SET TASK >>
In the material below, find each line holding the string "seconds" and copy it.
***** DATA SECTION
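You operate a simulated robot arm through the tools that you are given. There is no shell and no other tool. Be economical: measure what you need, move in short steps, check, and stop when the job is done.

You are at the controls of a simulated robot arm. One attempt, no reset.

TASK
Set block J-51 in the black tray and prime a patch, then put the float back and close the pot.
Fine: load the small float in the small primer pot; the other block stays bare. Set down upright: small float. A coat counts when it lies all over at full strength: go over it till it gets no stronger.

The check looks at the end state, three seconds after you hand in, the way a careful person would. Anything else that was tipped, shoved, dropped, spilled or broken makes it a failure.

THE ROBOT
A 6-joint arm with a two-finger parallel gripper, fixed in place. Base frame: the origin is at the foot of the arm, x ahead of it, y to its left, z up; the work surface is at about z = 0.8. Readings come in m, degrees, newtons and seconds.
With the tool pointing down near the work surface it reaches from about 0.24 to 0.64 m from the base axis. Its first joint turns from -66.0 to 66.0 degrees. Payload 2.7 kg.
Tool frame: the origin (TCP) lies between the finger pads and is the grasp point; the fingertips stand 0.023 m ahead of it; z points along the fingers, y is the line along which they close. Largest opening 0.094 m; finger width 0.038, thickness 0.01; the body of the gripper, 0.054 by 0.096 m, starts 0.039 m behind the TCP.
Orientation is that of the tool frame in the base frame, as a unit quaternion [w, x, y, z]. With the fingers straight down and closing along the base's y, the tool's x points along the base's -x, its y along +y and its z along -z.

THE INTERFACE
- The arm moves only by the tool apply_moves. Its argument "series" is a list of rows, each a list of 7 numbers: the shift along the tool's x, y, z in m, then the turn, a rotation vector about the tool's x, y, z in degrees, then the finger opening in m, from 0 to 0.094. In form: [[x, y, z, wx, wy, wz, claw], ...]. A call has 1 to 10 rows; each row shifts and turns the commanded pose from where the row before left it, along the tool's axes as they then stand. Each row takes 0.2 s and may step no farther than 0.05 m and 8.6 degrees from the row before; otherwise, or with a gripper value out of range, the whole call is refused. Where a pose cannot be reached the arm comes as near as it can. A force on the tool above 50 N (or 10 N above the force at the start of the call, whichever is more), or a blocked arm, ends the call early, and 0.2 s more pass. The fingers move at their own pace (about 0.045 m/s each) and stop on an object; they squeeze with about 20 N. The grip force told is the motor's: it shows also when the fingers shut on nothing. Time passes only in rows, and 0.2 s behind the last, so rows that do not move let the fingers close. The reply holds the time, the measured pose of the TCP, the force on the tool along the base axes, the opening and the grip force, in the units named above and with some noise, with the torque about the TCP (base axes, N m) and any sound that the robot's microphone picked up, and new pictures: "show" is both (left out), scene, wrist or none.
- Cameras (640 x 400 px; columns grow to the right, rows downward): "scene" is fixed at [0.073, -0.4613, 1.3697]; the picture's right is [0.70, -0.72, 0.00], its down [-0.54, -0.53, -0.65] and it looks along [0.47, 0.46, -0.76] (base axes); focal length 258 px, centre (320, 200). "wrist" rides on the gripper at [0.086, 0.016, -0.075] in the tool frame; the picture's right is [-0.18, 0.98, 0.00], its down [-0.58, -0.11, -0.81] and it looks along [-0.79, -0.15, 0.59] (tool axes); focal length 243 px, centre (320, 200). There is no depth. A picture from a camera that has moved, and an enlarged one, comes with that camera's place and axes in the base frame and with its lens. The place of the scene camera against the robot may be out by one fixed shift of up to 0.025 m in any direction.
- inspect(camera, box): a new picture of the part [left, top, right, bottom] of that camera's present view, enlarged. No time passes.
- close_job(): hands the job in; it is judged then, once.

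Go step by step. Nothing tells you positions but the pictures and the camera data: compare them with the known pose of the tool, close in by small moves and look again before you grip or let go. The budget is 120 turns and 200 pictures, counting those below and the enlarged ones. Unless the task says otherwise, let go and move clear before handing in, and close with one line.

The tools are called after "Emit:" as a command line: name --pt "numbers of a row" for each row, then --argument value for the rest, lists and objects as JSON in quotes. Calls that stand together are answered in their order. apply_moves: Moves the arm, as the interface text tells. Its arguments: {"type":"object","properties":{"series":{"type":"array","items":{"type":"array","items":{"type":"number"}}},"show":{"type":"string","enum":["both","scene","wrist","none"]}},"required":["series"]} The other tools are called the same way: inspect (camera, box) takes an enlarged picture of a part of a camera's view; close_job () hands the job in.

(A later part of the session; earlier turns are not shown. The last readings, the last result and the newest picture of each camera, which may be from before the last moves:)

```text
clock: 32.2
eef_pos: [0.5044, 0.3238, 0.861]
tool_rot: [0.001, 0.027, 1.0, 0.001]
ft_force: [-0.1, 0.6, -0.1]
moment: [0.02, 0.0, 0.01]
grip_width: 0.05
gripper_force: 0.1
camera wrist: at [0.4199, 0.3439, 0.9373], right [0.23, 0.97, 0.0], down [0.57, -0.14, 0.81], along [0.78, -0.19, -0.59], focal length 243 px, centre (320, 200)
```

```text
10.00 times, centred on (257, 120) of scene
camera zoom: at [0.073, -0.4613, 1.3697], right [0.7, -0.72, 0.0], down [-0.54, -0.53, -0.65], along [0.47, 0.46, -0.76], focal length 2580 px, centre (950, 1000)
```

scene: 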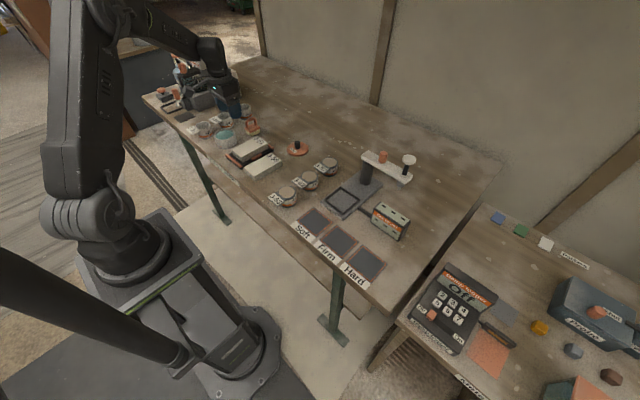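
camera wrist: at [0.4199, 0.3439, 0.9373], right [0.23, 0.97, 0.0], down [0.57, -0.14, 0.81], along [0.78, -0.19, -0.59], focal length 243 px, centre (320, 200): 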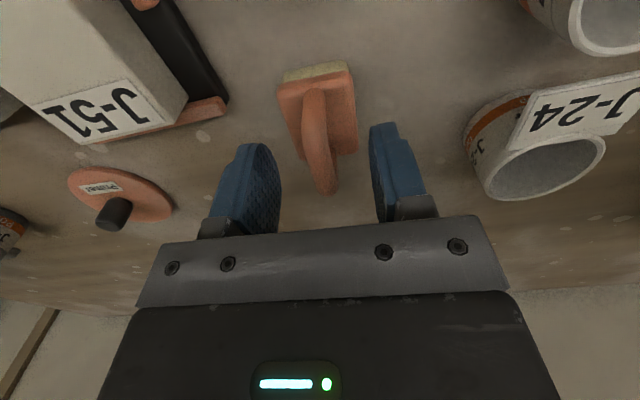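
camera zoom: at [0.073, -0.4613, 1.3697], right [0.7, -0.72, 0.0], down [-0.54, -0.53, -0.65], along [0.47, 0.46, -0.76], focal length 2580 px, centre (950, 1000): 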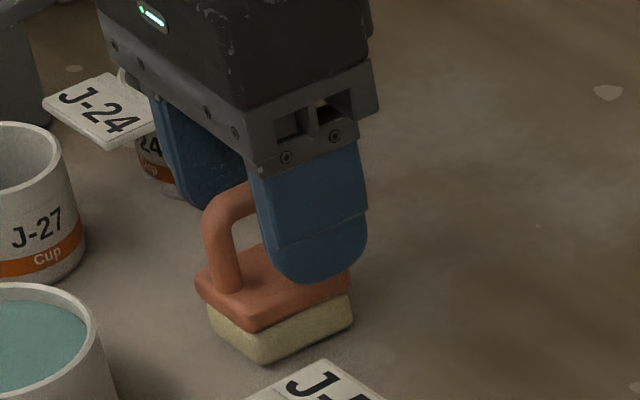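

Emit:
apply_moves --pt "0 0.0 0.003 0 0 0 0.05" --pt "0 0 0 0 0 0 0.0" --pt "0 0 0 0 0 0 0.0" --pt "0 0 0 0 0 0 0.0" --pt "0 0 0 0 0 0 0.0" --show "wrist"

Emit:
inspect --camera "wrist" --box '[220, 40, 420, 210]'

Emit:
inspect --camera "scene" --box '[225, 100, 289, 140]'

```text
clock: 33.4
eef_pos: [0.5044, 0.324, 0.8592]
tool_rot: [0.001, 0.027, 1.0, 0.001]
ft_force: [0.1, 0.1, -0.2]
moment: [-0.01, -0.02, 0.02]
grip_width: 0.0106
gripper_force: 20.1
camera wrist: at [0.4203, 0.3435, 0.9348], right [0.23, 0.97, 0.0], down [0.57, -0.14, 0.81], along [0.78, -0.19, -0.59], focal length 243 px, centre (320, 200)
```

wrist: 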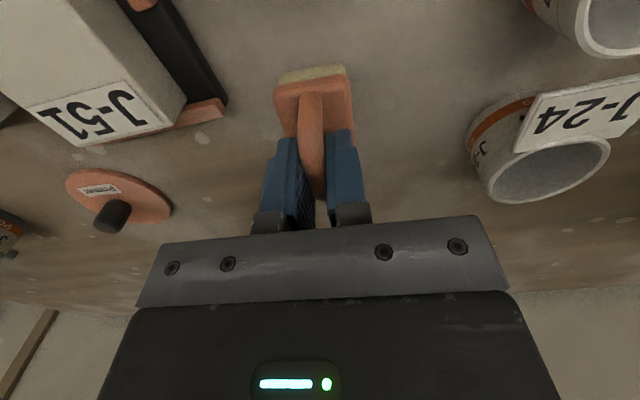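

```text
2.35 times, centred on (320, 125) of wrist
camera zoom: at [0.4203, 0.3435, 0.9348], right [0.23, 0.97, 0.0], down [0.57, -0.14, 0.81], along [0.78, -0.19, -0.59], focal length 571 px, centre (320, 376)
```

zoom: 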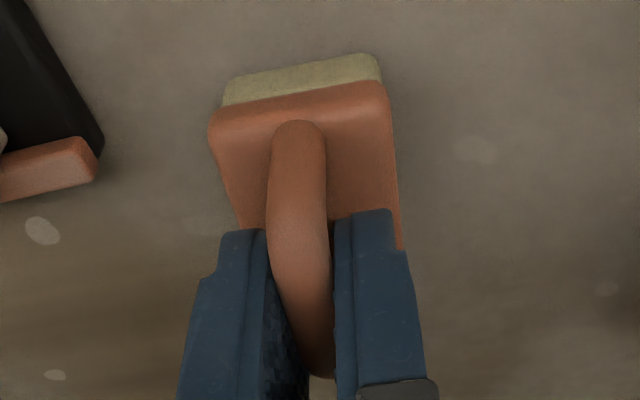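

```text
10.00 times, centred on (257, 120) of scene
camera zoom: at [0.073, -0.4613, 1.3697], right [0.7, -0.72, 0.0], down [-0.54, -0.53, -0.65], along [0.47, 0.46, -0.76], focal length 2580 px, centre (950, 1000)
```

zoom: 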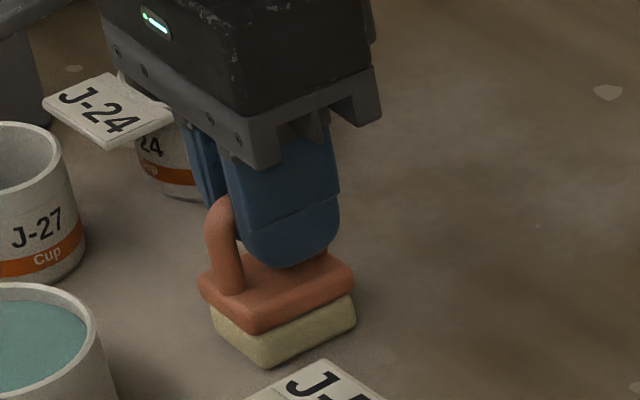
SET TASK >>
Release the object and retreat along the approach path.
**********
FINAL ANSWER >>
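The check looks at the end state, three seconds after you hand in, the way a careful person would. Anything else that was tipped, shoved, dropped, spilled or broken makes it a failure.
A 6-joint arm with a two-finger parallel gripper, fixed in place. Base frame: the origin is at the foot of the arm, x ahead of it, y to its left, z up; the work surface is at about z = 0.8. Readings come in m, degrees, newtons and seconds.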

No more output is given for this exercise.